▶ [Set exercise] Only the number is wanted: how many lines in the data contain "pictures"?

::: Task inputs

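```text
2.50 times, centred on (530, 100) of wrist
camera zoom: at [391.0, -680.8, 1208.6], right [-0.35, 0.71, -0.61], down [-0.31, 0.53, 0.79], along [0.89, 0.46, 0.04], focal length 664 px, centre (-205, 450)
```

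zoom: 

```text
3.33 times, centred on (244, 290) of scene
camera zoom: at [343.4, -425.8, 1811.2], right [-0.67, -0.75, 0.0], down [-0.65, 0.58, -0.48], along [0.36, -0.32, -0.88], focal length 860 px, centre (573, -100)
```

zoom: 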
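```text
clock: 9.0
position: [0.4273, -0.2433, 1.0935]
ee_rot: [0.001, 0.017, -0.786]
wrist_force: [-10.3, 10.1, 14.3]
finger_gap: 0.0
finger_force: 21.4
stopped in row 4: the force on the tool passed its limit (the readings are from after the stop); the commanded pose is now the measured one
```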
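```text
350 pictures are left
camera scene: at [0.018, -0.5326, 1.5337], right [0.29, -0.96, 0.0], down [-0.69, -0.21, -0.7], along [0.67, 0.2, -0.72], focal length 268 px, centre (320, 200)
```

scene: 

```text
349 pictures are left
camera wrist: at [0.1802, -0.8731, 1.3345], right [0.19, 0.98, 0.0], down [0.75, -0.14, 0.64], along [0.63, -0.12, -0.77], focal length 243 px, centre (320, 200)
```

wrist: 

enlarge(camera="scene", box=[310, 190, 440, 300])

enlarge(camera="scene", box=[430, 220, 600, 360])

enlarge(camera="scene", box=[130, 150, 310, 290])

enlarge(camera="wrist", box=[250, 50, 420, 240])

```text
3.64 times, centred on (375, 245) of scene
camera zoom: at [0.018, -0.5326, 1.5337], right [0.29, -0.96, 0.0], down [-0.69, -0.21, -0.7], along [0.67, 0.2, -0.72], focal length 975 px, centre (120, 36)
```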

::::::

▶ [The response] 2